Question: Why does the Book of Mormon mention "synagogues" when they were not present among the Jews until after the Babylonian captivity?

Assemblies for Jewish worship were known and used prior to the Babylonian captivity

The Book of Mormon mentions "synagogues" twenty five times. It is claimed that "synagogues" were not present among the Jews until after the Babylonian captivity, and thus Lehi and his family cannot have known of them. The critics insist, therefore, that Book of Mormon use of synagogues is anachronistic.

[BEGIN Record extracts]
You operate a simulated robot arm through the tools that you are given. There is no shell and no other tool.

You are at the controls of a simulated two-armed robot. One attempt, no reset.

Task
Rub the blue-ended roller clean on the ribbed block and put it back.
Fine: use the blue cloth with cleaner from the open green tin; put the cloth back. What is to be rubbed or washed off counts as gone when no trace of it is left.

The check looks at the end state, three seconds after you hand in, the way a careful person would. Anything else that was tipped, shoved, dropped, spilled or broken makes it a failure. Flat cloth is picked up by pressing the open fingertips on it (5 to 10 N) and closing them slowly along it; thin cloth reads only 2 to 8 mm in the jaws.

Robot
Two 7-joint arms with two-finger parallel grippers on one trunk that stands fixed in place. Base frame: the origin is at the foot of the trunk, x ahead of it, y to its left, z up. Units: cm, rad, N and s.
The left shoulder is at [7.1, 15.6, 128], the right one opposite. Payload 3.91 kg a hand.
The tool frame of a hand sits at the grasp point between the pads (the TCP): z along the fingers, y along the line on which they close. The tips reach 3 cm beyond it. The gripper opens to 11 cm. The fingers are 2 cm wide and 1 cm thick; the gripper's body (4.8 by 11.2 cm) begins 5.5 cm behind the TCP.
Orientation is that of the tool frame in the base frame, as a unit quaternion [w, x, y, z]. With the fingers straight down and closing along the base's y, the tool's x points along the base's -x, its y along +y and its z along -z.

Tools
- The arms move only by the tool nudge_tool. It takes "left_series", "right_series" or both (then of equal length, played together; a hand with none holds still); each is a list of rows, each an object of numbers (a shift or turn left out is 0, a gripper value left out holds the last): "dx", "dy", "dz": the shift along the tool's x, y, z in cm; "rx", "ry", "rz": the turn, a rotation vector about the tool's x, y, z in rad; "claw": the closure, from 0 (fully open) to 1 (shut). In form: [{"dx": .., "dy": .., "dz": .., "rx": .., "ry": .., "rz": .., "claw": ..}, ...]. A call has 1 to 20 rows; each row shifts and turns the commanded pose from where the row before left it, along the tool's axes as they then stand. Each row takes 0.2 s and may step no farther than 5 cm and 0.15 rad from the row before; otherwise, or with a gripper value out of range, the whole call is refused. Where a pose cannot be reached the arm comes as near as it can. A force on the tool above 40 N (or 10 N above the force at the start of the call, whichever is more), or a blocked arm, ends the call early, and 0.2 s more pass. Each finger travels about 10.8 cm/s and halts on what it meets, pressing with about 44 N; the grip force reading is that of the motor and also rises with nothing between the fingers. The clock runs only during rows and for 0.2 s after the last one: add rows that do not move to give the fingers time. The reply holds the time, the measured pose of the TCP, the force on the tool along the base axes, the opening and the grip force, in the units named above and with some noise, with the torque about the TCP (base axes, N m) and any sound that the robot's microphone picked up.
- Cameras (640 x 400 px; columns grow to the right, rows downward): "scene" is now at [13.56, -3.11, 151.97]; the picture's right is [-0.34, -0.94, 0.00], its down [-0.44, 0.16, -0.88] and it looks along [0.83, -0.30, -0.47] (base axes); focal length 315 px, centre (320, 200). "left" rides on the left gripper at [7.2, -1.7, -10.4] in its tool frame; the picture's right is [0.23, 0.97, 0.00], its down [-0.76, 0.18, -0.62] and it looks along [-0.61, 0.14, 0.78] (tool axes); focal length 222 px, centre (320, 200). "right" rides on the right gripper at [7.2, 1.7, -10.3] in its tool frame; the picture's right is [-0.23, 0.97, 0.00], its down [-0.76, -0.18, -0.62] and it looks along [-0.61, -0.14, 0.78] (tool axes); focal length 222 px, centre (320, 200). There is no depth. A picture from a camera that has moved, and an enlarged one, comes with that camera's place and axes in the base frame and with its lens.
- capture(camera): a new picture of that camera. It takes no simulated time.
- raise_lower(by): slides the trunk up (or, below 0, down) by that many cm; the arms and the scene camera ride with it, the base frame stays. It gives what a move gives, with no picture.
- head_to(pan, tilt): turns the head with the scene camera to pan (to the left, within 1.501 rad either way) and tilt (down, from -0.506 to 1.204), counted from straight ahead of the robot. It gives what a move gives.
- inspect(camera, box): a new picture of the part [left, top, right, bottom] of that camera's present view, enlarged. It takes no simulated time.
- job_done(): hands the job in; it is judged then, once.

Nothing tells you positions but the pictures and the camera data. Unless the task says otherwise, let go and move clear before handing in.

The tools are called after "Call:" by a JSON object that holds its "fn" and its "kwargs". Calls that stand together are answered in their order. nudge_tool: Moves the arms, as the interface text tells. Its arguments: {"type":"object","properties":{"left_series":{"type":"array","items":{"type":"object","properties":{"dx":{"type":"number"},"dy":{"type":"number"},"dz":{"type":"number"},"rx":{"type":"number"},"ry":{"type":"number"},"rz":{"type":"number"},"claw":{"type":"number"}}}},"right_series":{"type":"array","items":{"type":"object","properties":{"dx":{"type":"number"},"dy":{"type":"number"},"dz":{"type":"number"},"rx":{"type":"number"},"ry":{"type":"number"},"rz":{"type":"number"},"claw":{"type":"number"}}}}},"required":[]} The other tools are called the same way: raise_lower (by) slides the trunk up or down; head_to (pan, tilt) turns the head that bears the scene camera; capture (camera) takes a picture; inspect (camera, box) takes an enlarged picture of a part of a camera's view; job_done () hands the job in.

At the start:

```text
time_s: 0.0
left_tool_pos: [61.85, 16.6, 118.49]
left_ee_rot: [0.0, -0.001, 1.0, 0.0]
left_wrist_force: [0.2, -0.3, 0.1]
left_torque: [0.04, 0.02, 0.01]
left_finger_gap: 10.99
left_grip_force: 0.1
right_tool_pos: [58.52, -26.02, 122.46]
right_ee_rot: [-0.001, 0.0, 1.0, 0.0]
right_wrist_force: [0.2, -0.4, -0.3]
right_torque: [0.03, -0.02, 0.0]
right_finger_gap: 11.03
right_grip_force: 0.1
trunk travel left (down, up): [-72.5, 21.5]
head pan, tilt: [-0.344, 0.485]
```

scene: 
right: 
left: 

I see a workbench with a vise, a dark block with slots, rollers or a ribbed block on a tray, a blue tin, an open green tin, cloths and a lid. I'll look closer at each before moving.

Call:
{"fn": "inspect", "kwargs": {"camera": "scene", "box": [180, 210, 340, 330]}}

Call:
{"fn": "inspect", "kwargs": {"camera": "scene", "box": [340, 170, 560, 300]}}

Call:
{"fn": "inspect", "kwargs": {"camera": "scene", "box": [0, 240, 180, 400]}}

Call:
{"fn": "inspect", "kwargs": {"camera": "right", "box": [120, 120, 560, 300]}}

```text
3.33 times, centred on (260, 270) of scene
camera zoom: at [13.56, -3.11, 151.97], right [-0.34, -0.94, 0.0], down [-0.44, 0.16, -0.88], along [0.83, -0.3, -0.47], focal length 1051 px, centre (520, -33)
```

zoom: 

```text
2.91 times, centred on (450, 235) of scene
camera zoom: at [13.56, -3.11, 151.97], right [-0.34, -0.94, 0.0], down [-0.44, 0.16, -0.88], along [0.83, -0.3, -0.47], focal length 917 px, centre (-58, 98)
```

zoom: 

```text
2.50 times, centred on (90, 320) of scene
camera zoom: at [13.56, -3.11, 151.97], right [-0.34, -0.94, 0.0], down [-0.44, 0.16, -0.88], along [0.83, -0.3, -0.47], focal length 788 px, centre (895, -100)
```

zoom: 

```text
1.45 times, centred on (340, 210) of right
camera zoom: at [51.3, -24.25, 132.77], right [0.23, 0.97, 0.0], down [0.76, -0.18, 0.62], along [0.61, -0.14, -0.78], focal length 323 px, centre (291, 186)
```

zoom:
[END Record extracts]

Assemblies for Jewish worship were known and used prior to the Babylonian captivity. The term "synagogue" is a translation, and need not be the actual Nephites word for these structures. However, pre-captivity Jews had such sites for communal worship. In any case, nothing prevents Nephites from independently developing the idea of a building for group worship, and Joseph Smith translating such a concept as "synagogue."

The claim that no synagogues were present before the Babylonian captivity is based on out-of-date information

[Lee] Levine, a leading scholar on the history of the synagogue, has suggested that synagogues did exist before the Babylonian captivity in the form of chambers in the city gates. Such gates have been excavated by archaeologists at such important Old Testament sites as Beersheba, Gezer, Lachish, and Megiddo. Each of these has

  1. at least one chamber (which is nearly square) lined with stone benches around the interior walls (the benched chamber at Lachish has two tiers of benches),
  2. a single doorway, and
  3. where there is enough of the original wall left to determine it, a niche. I suggest that these niches were used for storing special ritual items, perhaps even sacred scrolls.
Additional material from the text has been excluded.